The above seems to be both a measure of India being on an ascendant curve as a rising global power and a United States recognition of that ascendancy and the accruing imperatives of establishing a strategic relationship with a rising power.
President Bush even in the run-up to his election had maintained that it was in the interests of the United States to forge a strategic partnership with India. He has steadfastly maintained that vision ever since. Relatively removed from post-9/11 developments, he sent out a declaratory message last spring that the United States was ready to assist India in its build-up as a world class power and also that it was in United States national security interests to evolve a strategic relationship with India in the 21st Century.
India's foreign policy too was undergoing a change beginning with PM Narasimha Rao and carried forward by PM Vajpayee and now PM Manmohan Singh. It was growingly being realized in India that India's rise could be greatly facilitated by a strategic relationship with the United States and not in opposition to it.
Both United States and India respecting each others sensitivities now sought to term their emerging strategic proximity as 'strategic partners' rather than as 'natural allies'. It is in this spirit that President Bush's visit has to be viewed and also the further evolution of a US-India strategic partnership.
President Bush's vision was given a practical shape last summer by the signing of a US-India Defense Cooperation Framework (18 June, 2005 ) and followed by the US-India Summit of July 18,2005. The centre-piece was the US-India civil nuclear deal which was to lead to hard negotiations for seven months and lasting to the very last minute of the New Delhi visit. The core of this deal was that the United States would extend civil nuclear cooperation and assistance to India in return for India's commitment to place her civil nuclear facilities under international safeguards. This raised a storm from the strong non-proliferation lobby in USA.
The US President's visit success seemed to be in jeopardy due to differences in India's separation plan of its civil and military nuclear facilities especially the Fast Breeder Reactors. A last minute personal intervention by President Bush led to the acceptance of the India-proposed separation plan. This was publicly announced jointly by the two leaders in New Delhi on March 2 ,2006.

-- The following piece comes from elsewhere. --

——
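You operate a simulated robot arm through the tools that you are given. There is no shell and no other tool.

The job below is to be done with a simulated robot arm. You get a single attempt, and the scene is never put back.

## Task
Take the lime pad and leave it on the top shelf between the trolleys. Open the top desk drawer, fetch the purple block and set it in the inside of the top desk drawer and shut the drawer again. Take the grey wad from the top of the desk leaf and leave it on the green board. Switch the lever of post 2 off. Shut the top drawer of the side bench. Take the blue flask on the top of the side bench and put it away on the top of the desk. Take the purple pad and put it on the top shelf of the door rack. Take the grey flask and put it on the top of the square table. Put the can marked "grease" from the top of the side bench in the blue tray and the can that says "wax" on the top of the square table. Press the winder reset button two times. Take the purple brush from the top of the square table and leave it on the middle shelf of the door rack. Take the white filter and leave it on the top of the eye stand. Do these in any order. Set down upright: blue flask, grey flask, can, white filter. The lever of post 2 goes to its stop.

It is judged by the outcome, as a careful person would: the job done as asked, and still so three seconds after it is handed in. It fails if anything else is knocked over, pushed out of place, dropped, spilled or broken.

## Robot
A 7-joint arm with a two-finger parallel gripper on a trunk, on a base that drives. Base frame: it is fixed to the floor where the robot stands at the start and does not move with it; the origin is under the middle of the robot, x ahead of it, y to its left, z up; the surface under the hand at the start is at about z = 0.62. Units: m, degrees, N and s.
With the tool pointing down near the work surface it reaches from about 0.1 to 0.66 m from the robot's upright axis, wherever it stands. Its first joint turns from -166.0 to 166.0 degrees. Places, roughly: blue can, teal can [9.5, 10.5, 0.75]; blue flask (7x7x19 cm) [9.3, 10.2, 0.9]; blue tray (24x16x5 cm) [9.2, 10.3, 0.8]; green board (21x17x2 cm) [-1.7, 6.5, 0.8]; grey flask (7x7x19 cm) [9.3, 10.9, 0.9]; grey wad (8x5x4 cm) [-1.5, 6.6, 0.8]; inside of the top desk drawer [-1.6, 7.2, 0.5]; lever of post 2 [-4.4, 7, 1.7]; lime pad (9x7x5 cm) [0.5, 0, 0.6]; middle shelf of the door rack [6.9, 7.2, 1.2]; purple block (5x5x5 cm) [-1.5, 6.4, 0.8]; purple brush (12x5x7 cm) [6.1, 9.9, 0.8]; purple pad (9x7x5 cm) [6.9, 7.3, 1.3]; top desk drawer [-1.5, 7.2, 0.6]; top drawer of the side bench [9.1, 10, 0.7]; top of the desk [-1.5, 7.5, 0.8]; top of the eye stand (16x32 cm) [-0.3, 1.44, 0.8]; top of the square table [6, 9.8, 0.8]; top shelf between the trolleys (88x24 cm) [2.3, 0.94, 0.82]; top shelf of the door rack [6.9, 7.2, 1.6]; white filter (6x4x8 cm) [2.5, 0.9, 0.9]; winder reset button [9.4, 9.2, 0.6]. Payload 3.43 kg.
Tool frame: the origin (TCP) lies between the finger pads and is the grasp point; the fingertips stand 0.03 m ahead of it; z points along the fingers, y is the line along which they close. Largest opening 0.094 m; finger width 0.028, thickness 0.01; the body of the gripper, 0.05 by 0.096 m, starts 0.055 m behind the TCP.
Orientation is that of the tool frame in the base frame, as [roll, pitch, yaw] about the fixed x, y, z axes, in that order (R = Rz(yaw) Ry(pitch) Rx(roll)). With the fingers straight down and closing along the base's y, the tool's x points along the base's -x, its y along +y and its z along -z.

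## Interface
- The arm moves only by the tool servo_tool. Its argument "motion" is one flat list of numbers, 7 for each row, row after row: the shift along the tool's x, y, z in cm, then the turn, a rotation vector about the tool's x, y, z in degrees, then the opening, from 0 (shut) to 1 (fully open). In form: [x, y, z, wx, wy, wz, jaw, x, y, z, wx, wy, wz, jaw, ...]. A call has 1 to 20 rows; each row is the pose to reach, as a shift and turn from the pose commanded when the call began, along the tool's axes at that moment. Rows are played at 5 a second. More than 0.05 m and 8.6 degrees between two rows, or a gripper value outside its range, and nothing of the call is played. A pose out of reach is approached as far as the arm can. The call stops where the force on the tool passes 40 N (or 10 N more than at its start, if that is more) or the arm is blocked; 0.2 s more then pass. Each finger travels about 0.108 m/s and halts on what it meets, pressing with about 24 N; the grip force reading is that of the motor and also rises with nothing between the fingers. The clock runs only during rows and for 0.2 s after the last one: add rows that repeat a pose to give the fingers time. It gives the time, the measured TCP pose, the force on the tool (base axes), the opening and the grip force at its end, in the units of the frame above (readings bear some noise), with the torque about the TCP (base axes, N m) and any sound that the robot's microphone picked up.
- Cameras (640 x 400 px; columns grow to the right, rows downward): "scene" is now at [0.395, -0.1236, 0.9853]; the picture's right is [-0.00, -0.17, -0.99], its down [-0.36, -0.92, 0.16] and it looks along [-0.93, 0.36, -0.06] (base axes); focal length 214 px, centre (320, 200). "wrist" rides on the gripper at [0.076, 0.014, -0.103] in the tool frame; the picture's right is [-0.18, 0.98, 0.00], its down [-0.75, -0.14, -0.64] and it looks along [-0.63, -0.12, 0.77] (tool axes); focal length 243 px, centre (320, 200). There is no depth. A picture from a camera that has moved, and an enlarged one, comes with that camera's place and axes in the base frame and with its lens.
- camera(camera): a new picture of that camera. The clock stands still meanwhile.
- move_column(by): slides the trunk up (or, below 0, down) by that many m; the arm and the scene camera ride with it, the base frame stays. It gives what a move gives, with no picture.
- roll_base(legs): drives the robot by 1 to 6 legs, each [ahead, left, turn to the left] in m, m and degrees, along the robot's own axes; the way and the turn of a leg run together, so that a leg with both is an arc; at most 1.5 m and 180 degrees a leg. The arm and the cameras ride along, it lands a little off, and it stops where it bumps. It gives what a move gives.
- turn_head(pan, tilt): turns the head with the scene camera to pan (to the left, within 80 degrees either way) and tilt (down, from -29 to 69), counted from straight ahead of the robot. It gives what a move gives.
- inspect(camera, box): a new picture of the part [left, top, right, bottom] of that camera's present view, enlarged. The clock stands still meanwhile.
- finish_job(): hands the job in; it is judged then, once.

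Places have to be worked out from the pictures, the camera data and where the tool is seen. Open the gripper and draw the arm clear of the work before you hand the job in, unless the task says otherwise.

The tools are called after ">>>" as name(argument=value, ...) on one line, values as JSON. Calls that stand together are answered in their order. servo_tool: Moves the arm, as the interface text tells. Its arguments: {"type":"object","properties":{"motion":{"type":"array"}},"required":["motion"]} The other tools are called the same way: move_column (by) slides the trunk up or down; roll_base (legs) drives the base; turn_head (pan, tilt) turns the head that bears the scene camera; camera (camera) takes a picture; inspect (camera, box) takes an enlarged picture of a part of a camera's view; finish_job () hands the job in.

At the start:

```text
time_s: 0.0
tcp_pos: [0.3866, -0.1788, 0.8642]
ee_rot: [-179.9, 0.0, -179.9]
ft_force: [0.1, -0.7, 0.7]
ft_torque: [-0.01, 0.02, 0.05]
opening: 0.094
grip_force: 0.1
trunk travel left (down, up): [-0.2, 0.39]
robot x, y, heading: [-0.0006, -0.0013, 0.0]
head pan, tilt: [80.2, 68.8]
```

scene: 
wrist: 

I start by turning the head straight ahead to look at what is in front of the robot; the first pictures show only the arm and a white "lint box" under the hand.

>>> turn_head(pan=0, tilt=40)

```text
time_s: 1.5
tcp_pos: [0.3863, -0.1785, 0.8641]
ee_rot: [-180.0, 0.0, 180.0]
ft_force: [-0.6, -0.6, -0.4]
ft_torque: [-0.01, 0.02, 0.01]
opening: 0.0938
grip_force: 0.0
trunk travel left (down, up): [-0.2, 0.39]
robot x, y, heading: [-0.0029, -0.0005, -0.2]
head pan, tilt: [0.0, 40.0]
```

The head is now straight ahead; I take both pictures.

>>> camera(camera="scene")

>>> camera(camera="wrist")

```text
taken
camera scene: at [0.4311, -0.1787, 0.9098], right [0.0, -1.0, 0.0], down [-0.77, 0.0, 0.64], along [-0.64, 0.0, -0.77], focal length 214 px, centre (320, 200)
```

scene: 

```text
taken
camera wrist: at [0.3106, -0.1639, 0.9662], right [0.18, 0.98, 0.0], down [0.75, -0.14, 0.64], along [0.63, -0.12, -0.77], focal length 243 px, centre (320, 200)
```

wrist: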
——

This was what made the Bush visit to India as a historic one as in one significant symbolic assertion President Bush and the USA signaled to the world that despite not having signed the NPT India was being implicitly accepted as a de-facto nuclear weapons power. This was being done on the strength of India's impeccable credentials as a responsible nuclear power which had not indulged in WMD proliferation unlike China, Pakistan and North Korea.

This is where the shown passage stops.